▶ [Task]: Repeat the material exactly as it appears.

▶ [Data lines]:
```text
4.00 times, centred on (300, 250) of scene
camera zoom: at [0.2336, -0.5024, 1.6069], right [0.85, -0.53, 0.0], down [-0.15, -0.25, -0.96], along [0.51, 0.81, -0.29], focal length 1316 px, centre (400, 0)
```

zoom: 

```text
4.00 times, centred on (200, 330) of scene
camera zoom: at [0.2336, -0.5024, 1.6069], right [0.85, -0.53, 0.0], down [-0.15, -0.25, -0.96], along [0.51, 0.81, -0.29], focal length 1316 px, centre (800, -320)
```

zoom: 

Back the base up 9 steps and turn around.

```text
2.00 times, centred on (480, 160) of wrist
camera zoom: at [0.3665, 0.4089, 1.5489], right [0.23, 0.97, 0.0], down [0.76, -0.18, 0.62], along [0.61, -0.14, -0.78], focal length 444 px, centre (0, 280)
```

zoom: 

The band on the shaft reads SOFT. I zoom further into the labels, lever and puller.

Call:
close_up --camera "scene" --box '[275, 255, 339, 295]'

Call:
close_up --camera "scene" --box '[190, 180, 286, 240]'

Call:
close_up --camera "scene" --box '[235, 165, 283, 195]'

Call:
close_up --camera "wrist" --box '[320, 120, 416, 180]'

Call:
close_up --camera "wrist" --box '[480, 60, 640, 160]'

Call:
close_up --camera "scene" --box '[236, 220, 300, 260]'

▶ [Task answer]:
```text
4.00 times, centred on (300, 250) of scene
camera zoom: at [0.2336, -0.5024, 1.6069], right [0.85, -0.53, 0.0], down [-0.15, -0.25, -0.96], along [0.51, 0.81, -0.29], focal length 1316 px, centre (400, 0)
```

zoom: 

```text
4.00 times, centred on (200, 330) of scene
camera zoom: at [0.2336, -0.5024, 1.6069], right [0.85, -0.53, 0.0], down [-0.15, -0.25, -0.96], along [0.51, 0.81, -0.29], focal length 1316 px, centre (800, -320)
```

zoom: 

Back the base up 9 steps and turn around.

```text
2.00 times, centred on (480, 160) of wrist
camera zoom: at [0.3665, 0.4089, 1.5489], right [0.23, 0.97, 0.0], down [0.76, -0.18, 0.62], along [0.61, -0.14, -0.78], focal length 444 px, centre (0, 280)
```

zoom: 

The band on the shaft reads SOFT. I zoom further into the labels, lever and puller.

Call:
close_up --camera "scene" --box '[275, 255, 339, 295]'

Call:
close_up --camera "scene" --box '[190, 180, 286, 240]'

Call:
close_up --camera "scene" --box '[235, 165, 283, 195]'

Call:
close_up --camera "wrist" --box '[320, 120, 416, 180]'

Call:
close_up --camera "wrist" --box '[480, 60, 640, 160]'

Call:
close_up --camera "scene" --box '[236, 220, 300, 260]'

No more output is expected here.